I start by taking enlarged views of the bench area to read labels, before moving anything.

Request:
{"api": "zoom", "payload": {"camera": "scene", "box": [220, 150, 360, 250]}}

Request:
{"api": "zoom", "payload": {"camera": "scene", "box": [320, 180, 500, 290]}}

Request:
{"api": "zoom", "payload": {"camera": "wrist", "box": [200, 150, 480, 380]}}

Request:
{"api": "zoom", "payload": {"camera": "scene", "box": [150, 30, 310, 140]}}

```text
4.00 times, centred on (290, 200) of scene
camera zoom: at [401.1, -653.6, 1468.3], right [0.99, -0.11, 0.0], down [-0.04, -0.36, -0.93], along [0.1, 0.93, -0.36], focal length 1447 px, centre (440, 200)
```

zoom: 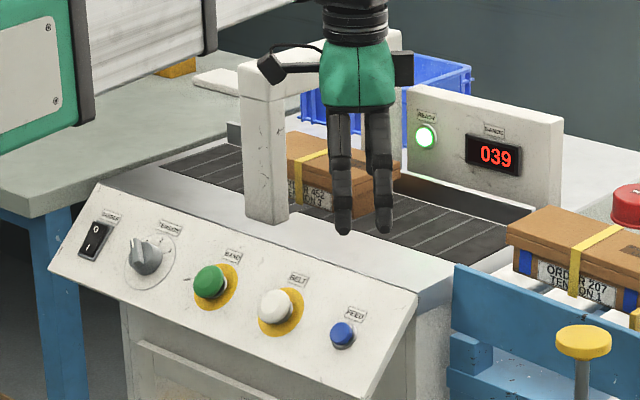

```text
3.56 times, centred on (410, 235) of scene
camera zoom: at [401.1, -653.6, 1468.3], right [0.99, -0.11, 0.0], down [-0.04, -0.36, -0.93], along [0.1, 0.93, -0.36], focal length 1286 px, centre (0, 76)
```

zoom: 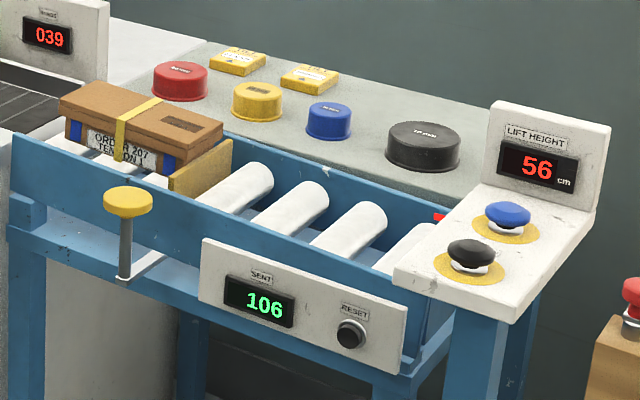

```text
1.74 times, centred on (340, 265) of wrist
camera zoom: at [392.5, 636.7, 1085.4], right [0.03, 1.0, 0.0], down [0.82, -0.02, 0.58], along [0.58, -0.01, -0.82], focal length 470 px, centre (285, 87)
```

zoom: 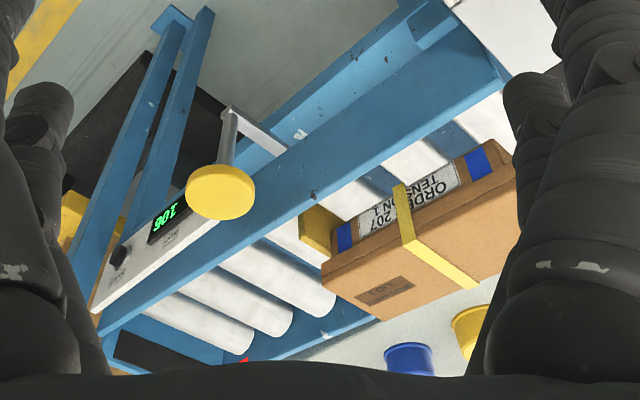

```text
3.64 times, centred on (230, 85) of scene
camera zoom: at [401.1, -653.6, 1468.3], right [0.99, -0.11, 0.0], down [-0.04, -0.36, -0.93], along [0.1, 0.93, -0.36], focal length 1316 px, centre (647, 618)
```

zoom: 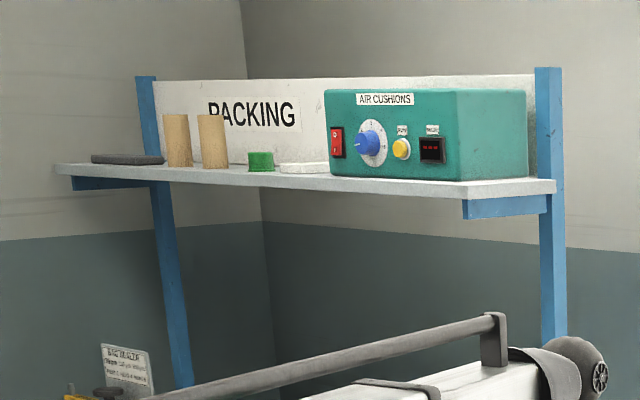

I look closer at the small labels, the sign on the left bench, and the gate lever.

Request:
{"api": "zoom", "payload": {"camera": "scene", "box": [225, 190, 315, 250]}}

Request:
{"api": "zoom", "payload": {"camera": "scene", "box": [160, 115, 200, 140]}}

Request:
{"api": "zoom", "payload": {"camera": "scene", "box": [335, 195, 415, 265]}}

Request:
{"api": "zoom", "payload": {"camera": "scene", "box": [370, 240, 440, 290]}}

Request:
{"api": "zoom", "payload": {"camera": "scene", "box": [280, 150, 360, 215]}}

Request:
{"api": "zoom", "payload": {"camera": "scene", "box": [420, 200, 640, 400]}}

________

● YOUR INSTRUCTIONS
Isolate each line of the listing above that includes "down". Copy it.

● RESULT OF THE EXERCISE
camera zoom: at [401.1, -653.6, 1468.3], right [0.99, -0.11, 0.0], down [-0.04, -0.36, -0.93], along [0.1, 0.93, -0.36], focal length 1447 px, centre (440, 200)
camera zoom: at [401.1, -653.6, 1468.3], right [0.99, -0.11, 0.0], down [-0.04, -0.36, -0.93], along [0.1, 0.93, -0.36], focal length 1286 px, centre (0, 76)
camera zoom: at [392.5, 636.7, 1085.4], right [0.03, 1.0, 0.0], down [0.82, -0.02, 0.58], along [0.58, -0.01, -0.82], focal length 470 px, centre (285, 87)
camera zoom: at [401.1, -653.6, 1468.3], right [0.99, -0.11, 0.0], down [-0.04, -0.36, -0.93], along [0.1, 0.93, -0.36], focal length 1316 px, centre (647, 618)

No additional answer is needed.